Listen, I love physical CDs. I just came back from New Orleans with over ten new compact disc purchases in my suitcase. But I must admit, I rarely listen to CDs anymore. I commute with my iPhone. My car has bluetooth. The best Bose speaker in our house is connected to bluetooth. I pay for subscriptions to Spotify and Apple. I will continue buying CDs and supporting labels like Mosaic but I'm also about to turn 37 and almost anyone I ask who is younger than me tells me they haven't bought a CD in at least five years. This is not the place to get into the debate of artist compensations and business models and so forth. But most people get their music online now and thanks to Universal, it is now easier than ever to access Louis Armstrong's Decca catalog.
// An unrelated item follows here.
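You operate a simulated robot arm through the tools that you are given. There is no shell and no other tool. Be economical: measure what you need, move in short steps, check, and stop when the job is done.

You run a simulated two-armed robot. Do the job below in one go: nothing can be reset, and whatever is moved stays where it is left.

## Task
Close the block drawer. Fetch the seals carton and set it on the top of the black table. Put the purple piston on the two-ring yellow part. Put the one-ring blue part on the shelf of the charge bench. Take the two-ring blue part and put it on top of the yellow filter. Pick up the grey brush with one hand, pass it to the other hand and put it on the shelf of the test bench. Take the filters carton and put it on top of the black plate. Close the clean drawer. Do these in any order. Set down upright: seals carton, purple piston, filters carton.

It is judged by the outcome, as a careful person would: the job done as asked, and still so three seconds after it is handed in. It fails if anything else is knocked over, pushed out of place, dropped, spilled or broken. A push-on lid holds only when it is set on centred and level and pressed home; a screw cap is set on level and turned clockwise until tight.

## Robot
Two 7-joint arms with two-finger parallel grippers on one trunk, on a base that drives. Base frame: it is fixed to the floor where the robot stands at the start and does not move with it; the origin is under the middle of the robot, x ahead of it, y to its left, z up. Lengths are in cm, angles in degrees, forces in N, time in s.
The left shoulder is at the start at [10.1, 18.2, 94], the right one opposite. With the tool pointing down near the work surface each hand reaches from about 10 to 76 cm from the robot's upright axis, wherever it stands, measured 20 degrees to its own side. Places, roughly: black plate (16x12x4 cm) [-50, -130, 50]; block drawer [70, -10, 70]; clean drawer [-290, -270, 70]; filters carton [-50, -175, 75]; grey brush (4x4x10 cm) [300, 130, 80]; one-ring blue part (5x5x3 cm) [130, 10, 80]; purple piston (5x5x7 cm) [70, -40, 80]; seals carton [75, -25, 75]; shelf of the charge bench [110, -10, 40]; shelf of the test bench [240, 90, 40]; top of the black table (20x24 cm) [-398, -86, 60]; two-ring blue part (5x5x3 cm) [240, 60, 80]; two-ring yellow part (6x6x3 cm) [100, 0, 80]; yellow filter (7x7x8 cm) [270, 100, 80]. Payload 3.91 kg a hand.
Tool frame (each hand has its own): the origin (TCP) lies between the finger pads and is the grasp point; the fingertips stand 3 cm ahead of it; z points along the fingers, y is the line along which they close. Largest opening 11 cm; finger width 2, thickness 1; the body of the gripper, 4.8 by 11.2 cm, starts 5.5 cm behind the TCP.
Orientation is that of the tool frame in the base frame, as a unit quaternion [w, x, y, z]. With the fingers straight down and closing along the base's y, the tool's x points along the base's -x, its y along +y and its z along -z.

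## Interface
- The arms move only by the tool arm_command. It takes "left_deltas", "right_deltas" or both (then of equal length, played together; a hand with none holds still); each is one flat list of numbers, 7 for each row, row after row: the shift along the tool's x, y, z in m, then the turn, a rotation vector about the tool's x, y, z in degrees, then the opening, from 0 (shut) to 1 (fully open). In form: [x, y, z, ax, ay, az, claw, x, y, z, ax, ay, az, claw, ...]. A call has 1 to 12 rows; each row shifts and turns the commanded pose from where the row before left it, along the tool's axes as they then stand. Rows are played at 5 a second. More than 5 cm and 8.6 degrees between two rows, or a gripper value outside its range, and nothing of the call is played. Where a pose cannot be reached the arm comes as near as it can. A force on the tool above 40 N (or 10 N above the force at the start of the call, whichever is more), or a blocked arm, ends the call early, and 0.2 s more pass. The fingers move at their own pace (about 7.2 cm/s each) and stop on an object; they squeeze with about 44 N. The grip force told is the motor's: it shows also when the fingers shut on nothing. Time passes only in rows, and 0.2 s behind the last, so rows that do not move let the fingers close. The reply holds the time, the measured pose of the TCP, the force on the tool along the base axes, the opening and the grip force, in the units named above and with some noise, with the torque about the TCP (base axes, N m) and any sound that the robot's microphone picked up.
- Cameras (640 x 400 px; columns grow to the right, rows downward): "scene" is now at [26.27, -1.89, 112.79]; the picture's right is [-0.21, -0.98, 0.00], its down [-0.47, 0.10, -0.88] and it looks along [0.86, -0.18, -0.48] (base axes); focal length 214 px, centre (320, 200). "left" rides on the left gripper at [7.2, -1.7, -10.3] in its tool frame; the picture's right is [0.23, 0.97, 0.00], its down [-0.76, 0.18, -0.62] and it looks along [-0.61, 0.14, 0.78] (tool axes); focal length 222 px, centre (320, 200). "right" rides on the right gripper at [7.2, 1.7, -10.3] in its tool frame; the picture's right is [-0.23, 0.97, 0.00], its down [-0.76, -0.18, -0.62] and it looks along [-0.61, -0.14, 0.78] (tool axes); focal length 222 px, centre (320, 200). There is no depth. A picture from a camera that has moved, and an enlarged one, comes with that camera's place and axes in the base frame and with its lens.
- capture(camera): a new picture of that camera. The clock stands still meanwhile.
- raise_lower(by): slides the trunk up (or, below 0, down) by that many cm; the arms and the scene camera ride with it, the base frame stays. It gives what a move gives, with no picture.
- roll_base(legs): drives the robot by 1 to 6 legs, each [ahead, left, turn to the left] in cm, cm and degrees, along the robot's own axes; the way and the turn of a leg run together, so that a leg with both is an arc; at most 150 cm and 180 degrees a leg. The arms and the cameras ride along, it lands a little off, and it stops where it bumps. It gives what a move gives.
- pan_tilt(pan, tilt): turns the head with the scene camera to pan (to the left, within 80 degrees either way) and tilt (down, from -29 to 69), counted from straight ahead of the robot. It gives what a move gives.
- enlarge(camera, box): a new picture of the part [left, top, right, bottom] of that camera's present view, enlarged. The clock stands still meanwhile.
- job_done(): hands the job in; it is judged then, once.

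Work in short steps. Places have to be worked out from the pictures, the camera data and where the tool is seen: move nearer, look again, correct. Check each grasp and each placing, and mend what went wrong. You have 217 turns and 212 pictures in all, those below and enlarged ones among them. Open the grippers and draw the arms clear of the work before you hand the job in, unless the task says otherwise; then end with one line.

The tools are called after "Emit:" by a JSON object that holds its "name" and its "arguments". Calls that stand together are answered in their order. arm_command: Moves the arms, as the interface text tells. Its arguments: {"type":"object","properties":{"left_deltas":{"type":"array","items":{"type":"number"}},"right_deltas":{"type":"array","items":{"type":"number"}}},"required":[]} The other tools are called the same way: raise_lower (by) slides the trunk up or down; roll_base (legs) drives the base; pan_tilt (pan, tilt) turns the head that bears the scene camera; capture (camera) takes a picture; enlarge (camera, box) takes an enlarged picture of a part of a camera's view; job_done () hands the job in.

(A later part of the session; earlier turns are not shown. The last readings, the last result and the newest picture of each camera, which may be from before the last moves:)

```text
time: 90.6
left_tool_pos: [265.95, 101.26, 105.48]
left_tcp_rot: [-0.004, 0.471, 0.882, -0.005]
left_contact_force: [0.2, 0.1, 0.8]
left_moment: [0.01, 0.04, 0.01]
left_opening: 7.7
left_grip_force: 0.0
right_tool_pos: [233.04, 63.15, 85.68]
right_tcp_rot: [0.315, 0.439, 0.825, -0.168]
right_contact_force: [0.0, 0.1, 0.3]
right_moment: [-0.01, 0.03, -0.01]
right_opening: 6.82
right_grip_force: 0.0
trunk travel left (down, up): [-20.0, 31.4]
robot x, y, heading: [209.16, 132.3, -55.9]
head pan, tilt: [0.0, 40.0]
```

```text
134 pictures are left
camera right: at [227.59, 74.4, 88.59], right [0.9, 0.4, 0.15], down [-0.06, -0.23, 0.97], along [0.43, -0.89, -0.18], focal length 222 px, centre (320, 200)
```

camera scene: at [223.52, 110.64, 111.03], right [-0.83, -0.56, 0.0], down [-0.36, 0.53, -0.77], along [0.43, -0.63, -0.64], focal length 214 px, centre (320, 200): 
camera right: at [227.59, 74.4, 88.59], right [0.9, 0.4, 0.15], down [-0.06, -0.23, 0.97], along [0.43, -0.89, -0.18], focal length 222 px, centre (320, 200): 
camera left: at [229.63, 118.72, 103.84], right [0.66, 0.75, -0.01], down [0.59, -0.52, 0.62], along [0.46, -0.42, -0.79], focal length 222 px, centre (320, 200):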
And for those who have trepidation, remember, streaming services like Spotify are free. You don't need to pay for a download or worry about MP3s. This very helpful link from Universal lays out where to either stream or download The Decca Singles: 1935-1946 so click around and listen. (And the set is arranged as six separate "bundles," each one the length of a standard CD. If you insist, you can purchase the downloads for $69.99 and burn them to 6 CDs.) Don't worry, I'm involved in at least three more Louis sets that will be physical CD releases by the end of the year but if you need me, I'm commuting to work tomorrow for the first time in a week and my headphones will be plugged into my iPhone and Pops's Decca recordings will be sending me tremendously (and in the correct key, too!).